I understand wanting to help - I have felt that way sometimes, but WLS isn't a secret and when someone is ready they will find a way to make it happen if that is what they should do.
You can't possibly make it her issue by speaking to her for the first time about something so incredibly personal. You may feel like you are close to her in some way as a formerly MO person
-OH ****! I DO! I DO feel like we are in some sort of mutual sorority/prison. I found the way out and now, I want to tell her.
Thank you for pointing out, that my feelings of kinship/sisterhood/war-buddies, probably wouldnt have been recipocated [sic].
RNY Surgery: 12/31/2013;
Current weight (2/27/2015) 139lbs, ~14% body fat
Three pounds below Goal!!! Yay !
Time to start taking a different train. Don't even think about going there.
6'3" tall, male.
Highest weight was 475. RNY on 08/21/12. Current weight: 198.
M1 -24; M2 -21; M3 -19; M4 -21; M5 -13; M6 -21; M7 -10; M8 -16; M9 -10; M10 -8; M11 -6; M12 -5.
O.M.G. No. Seriously all the no. I was SMO and if someone had approached me in that kind of situation even if in the nicest of ways and the kindest of terms I would have been hysterical afterwards and it would DEFINITELY have sent me into a severe depression. I'm not exaggerating about that. It would have been the most triggering thing ever.
I can't stress how much I think this is a bad idea. Please just know even if you have the best of intentions that person would need to be in the exact right place to hear this but it also needs to come from the exact right person and I highly doubt that person is you. Even more likely this person on the train needs to come to the realization herself.
Melinda
HW: 377 SW: 362 CW:131
TOTAL LOSS: 249 pounds
I'll make it unanimous. Absolutely, positively, unequivocally no.
I had a lot of people try to "talk to me" about my weight as I was slowly but surely eating my way towards 400 pounds. My parents. My sister. My husband. If looks and words could kill they'dve all been dead, and it damaged my relationships with them for years afterward.

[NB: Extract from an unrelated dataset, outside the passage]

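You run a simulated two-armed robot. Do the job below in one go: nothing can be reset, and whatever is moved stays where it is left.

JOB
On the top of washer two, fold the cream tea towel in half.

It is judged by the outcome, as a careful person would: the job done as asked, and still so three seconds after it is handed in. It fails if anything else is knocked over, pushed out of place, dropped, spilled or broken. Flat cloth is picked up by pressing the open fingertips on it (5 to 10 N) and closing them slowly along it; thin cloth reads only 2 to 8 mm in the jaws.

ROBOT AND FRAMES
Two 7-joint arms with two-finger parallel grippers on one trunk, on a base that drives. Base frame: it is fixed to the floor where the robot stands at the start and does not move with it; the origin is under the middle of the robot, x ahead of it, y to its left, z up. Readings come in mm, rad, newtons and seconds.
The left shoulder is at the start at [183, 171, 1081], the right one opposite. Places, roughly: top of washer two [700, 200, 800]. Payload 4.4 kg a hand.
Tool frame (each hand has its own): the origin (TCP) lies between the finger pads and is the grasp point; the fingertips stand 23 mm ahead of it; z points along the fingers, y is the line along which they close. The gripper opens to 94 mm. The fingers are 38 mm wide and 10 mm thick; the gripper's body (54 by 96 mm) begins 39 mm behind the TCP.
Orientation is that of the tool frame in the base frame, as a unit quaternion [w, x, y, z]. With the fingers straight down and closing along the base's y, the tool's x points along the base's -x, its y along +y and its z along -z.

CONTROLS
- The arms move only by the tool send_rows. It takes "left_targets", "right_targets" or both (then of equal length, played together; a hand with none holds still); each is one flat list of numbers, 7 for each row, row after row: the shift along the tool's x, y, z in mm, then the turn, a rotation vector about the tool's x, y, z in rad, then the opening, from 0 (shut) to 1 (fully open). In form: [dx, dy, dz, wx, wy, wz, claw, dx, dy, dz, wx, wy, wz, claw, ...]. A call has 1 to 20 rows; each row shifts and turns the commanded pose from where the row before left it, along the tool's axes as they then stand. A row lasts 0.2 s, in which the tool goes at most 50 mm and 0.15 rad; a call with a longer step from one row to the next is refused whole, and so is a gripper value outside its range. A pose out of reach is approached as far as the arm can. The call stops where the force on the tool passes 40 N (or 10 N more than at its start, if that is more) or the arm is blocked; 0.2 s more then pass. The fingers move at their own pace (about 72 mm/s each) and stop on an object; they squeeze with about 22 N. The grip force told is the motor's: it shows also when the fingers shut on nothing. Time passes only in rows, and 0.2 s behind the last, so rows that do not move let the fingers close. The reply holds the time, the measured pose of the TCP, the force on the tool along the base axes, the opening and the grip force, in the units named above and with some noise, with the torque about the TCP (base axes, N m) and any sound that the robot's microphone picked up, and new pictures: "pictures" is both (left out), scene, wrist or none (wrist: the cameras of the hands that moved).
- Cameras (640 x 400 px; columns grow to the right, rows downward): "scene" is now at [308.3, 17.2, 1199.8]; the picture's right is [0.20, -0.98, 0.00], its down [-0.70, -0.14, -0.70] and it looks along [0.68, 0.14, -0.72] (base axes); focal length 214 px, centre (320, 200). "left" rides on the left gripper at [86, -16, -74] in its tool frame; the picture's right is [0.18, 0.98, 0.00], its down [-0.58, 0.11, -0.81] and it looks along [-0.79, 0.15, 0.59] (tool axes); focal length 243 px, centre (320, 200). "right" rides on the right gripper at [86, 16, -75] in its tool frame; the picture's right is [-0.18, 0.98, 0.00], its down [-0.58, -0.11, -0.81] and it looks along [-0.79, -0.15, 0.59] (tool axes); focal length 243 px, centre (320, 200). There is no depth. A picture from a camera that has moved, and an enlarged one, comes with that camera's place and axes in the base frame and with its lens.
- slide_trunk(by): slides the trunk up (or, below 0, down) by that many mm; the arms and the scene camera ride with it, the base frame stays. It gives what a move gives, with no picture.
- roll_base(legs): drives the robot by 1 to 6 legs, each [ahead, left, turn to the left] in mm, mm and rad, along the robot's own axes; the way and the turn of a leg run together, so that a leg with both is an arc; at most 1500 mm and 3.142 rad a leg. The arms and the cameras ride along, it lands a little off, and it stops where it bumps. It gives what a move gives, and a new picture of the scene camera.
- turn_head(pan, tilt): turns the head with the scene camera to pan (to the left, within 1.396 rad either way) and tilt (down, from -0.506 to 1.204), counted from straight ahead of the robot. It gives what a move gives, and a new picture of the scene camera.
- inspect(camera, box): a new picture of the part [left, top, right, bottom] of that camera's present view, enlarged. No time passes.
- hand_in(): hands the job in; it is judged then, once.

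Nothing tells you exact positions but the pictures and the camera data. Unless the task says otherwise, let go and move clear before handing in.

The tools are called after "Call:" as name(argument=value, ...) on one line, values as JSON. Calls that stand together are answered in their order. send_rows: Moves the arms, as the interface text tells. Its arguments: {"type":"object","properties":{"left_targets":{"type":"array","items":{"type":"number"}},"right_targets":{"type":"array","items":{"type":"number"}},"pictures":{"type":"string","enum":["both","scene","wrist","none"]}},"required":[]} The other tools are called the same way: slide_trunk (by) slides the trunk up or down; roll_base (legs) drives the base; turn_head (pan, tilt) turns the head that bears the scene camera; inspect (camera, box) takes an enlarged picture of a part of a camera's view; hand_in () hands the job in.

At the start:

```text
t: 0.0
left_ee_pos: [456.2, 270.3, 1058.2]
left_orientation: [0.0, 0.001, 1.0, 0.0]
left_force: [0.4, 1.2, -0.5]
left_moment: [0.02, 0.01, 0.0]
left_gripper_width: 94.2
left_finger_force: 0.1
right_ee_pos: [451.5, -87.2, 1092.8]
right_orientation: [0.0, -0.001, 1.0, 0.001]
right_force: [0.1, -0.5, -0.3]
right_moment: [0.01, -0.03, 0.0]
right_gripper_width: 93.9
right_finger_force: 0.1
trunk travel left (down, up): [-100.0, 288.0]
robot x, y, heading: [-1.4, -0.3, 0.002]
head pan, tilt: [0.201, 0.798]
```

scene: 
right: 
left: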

We all have to come to our own realization that surgery is our very best and very last hope for any kind of a normal life. It's like any kind of addiction -- you got to give it up for yourself, and only for yourself, and you'll know when that is. Those of us who have had this surgery all got there, eventually.
Some people, unfortunately, never get there, and pay the price for it. But that doesn't give us the right to talk to them about it. They have eyes. They have mirrors. They can see. They know. They most likely hear it from the significant ones in their life every single day. They don't need strangers on a train or in a grocery line or at a bus stop to tell them their life's **** and they're killing themselves.
As my sainted grandmother used to say, tend to your own knitting, dear.